This book is the work of a mother’s separate travels with her two daughters: one visits Nepal and Bhutan, the other to Colombia. The two kids take the trips for specific reasons: to learn about total happiness and to work for an NGO that is helping with war-torn conflicts. The travels are enlightening for all parties concerned and are what Meg Stafford — who has written a regular column for years — says is an ongoing kaleidoscope of learning together with her daughters. She is a therapist, so her work listening and analyzing people comes through quite loudly in this memoir.
The travels aren’t your usual tourist romps through colorful foreign lands, but offer real insights into both the people they encounter along the way and the lessons they have learned about themselves and their own family relationships. “The more we know ourselves, the easier it is to connect with others, and the more connected we are with them,” she writes.
Regarding happiness, “the best way to predict it is to follow the example of someone who is currently where you will be in the future.”
There is also a lot describing problem-solving. “everything depends on how you use your mind. The way to solve the problems in your life is to open your heart to others.”

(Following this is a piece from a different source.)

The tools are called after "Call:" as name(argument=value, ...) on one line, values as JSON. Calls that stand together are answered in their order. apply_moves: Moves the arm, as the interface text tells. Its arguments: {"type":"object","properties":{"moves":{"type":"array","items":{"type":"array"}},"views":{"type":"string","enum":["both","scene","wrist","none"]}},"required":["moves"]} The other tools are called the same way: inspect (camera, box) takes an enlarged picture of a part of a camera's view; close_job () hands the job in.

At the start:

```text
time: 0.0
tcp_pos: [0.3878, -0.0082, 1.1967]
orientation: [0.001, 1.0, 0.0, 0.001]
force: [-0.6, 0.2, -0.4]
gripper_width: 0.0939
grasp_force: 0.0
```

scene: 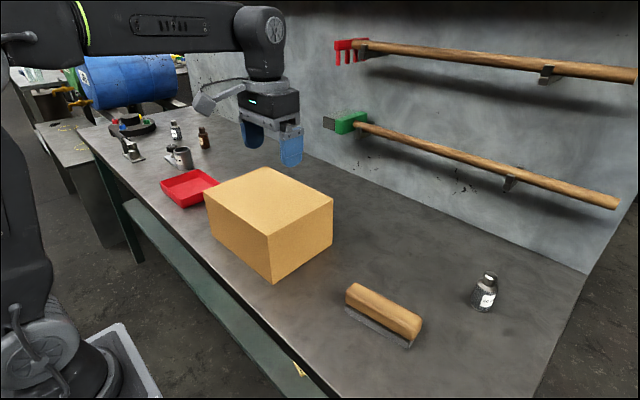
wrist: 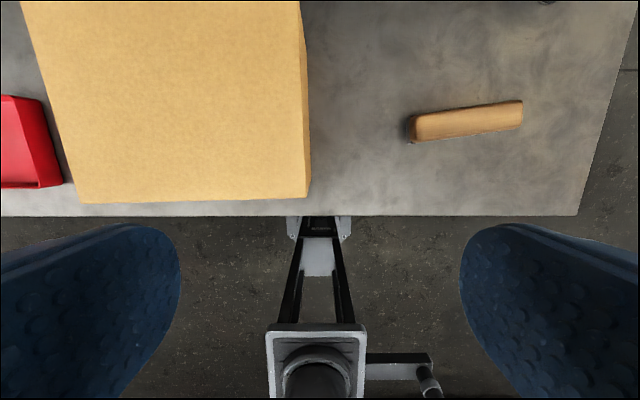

And this insight: “Parents cannot eliminate risk. We can shore up our children so that when they encounter it they can make better and more informed choices.
The women learn that tragedy is the same in any language, but humor doesn’t translate so easily, and there are lots of moments across this spectrum.
The title comes from answering the question about who we will accompany, not just in physical travel across the world but across our life. “We cannot always know but we can hold them close when they are near, so we can still hold them when they are far with arms outstretched.”
For those who enjoy memoirs and appreciate travel, this is a very appealing book.